* Information supplied
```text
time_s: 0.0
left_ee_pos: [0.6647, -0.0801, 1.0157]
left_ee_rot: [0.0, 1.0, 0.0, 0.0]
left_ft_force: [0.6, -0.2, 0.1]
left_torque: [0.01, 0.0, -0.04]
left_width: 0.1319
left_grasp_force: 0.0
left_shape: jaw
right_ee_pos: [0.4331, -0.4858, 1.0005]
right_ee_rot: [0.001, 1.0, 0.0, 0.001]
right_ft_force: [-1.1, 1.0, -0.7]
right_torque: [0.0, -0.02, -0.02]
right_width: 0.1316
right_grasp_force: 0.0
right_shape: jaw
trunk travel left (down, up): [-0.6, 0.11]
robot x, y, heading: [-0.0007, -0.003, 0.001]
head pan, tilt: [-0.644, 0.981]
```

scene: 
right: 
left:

* What is asked
Return the lines above exactly, keeping every word. Use JSON: a list with one string for each line that is not empty.

* Solved problem
[
  "```text",
  "time_s: 0.0",
  "left_ee_pos: [0.6647, -0.0801, 1.0157]",
  "left_ee_rot: [0.0, 1.0, 0.0, 0.0]",
  "left_ft_force: [0.6, -0.2, 0.1]",
  "left_torque: [0.01, 0.0, -0.04]",
  "left_width: 0.1319",
  "left_grasp_force: 0.0",
  "left_shape: jaw",
  "right_ee_pos: [0.4331, -0.4858, 1.0005]",
  "right_ee_rot: [0.001, 1.0, 0.0, 0.001]",
  "right_ft_force: [-1.1, 1.0, -0.7]",
  "right_torque: [0.0, -0.02, -0.02]",
  "right_width: 0.1316",
  "right_grasp_force: 0.0",
  "right_shape: jaw",
  "trunk travel left (down, up): [-0.6, 0.11]",
  "robot x, y, heading: [-0.0007, -0.003, 0.001]",
  "head pan, tilt: [-0.644, 0.981]",
  "```",
  "scene: ",
  "right: ",
  "left:"
]